Make sure you secure your whole infrastructure
May 17th, 2008 by Micheal
I was recently hired to do a penetration test on a company’s website. While I can’t really give specifics on the penetration test or the company for obvious reasons, there is something I’ve noticed time and time again.
Any good auditor knows that it is human nature to think that if it isn’t important to you, it isn’t important to an attacker. Dead wrong.
One man’s trash is another man’s treasure.
While in this particular case it wasn’t the company’s fault, but rather a company they outsourced to, the fact remains that neglecting components of your network that you may think are less important means that it will be more likely that your enemy will find them. The bad guys go for the low hanging fruit, the easiest targets. A misconfiguration or lack of updates to a “non-critical” component of your network is all it will take a pen tester such as myself to get in to that device and get to the rest of your network. You hope that I find them before the bad guys do. And just because it is something that is seemingly insignificant that doesn’t mean an attacker won’t use it to attack you. Your own network attacking itself. Has a nice ring to it, doesn’t it? Let’s hope for your sake it doesn’t.
Another problem is that unfortunately many people are under the false assumption that an attacker won’t want to compromise their servers and their networks. “There’s nothing here for them” is something I hear time and time again. Just because you don’t think you have any critical information doesn’t mean you don’t, nor does it mean that an attacker won’t want to compromise your network. People need to get out of the mindset of thinking that there’s nothing there for an attacker. There is always something there for an attacker. Whether it is recording VoIP phone calls or using your network to leapfrog to another networks and make you look like the attacker, there is always a reason for an attacker to want to compromise your network.

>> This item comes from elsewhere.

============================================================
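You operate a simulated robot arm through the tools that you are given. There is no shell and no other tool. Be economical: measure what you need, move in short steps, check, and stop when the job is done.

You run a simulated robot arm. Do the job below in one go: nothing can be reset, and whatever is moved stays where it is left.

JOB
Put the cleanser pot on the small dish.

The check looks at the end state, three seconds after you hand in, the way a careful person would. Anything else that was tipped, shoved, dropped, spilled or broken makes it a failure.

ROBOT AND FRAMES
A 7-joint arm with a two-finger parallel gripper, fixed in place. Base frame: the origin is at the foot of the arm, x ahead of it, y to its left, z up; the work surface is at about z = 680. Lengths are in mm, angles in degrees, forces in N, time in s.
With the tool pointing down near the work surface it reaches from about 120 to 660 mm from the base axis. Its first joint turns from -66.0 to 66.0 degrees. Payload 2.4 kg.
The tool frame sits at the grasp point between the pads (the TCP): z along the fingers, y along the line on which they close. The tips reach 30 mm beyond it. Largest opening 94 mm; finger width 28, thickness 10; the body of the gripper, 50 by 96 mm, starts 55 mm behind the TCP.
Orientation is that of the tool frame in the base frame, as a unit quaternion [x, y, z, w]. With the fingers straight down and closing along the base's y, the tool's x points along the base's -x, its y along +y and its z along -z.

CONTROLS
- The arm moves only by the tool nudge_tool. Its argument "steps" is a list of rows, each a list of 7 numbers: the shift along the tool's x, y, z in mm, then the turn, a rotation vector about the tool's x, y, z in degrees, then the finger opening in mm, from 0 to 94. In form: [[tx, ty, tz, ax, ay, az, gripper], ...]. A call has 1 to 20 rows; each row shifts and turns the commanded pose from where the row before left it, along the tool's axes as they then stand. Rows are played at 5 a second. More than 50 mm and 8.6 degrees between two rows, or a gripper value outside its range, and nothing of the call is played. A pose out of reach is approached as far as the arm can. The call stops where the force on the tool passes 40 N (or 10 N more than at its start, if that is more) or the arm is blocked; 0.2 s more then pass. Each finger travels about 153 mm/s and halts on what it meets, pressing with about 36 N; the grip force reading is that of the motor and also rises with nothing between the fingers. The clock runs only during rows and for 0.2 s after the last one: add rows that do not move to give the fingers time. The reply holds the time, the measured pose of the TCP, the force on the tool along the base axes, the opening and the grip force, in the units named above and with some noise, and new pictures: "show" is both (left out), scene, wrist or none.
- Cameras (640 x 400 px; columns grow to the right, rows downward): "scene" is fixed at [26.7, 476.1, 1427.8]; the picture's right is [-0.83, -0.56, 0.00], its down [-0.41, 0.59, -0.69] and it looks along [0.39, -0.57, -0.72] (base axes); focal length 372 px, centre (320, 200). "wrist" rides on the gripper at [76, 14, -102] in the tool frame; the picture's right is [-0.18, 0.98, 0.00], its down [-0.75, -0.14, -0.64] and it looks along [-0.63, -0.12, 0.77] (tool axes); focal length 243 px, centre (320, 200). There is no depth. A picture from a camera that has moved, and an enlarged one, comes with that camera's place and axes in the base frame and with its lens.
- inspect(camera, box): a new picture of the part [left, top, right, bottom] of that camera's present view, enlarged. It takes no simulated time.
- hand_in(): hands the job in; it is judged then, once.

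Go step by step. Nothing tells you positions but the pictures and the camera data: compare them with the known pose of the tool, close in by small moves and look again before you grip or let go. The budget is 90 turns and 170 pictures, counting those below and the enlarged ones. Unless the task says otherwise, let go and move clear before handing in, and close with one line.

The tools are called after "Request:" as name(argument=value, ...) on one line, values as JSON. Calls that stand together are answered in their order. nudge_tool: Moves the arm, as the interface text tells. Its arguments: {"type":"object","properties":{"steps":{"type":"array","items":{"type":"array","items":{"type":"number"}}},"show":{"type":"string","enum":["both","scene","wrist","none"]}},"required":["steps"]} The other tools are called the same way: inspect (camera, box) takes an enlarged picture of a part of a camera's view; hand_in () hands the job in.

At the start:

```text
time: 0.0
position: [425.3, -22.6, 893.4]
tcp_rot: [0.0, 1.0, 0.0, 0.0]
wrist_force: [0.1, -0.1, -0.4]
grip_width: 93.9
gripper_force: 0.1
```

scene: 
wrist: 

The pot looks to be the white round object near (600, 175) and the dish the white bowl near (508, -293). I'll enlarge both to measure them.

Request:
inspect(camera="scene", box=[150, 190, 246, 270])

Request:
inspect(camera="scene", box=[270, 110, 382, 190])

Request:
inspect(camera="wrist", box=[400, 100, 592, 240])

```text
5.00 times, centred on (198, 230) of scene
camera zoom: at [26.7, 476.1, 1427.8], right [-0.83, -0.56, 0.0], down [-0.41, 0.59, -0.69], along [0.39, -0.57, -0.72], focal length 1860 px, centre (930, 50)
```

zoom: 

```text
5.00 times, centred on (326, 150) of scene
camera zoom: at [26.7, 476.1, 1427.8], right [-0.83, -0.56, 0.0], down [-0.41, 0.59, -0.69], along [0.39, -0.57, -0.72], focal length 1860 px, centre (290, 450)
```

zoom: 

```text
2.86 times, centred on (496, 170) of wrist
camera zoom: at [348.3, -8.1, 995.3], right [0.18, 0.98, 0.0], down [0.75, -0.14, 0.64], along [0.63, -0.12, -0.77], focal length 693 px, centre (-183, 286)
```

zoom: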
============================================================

I mentioned misconfigurations above. Something we all see is “patch patch patch” which is exactly what you need to be doing. Software will always have bugs. Software will always have security holes. But one thing I do not see as often is making sure you have configured things correctly. You can have the best software in the world but if you don’t configure it correctly, it will be just as bad, if not worse, as poorly written software.
Moral of the story? Double-check all pieces of your network, not just the most important parts, because when you least expect it, the wrong person will find that lowly hanging fruit.